Transcribe all of the material exactly. Format the lines as a JSON array of strings and drop empty lines.

········

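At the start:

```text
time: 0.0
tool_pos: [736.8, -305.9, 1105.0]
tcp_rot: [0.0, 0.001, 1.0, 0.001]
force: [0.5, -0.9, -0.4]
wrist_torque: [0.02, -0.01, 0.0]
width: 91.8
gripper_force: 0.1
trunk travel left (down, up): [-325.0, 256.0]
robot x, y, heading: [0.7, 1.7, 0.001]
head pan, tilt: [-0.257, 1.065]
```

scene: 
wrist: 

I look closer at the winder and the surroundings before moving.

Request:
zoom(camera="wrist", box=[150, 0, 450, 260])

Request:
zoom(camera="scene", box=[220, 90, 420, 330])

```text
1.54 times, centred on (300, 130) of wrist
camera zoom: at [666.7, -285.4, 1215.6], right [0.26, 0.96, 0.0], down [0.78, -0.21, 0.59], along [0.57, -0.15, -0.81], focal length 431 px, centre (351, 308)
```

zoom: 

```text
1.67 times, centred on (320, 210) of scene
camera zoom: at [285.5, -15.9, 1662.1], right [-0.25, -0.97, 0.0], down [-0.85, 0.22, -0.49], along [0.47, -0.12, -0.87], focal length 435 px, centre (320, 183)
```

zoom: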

········

▸ WRITTEN ANSWER:
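[
  "At the start:",
  "```text",
  "time: 0.0",
  "tool_pos: [736.8, -305.9, 1105.0]",
  "tcp_rot: [0.0, 0.001, 1.0, 0.001]",
  "force: [0.5, -0.9, -0.4]",
  "wrist_torque: [0.02, -0.01, 0.0]",
  "width: 91.8",
  "gripper_force: 0.1",
  "trunk travel left (down, up): [-325.0, 256.0]",
  "robot x, y, heading: [0.7, 1.7, 0.001]",
  "head pan, tilt: [-0.257, 1.065]",
  "```",
  "scene: ",
  "wrist: ",
  "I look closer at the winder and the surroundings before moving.",
  "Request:",
  "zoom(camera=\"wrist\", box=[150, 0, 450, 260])",
  "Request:",
  "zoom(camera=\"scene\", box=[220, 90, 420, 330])",
  "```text",
  "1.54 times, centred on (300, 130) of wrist",
  "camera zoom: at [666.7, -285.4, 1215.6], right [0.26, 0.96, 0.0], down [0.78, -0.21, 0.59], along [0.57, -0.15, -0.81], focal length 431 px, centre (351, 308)",
  "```",
  "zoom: ",
  "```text",
  "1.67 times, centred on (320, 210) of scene",
  "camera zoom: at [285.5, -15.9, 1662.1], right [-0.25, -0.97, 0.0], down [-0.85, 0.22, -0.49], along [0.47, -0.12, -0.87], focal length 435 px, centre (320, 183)",
  "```",
  "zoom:"
]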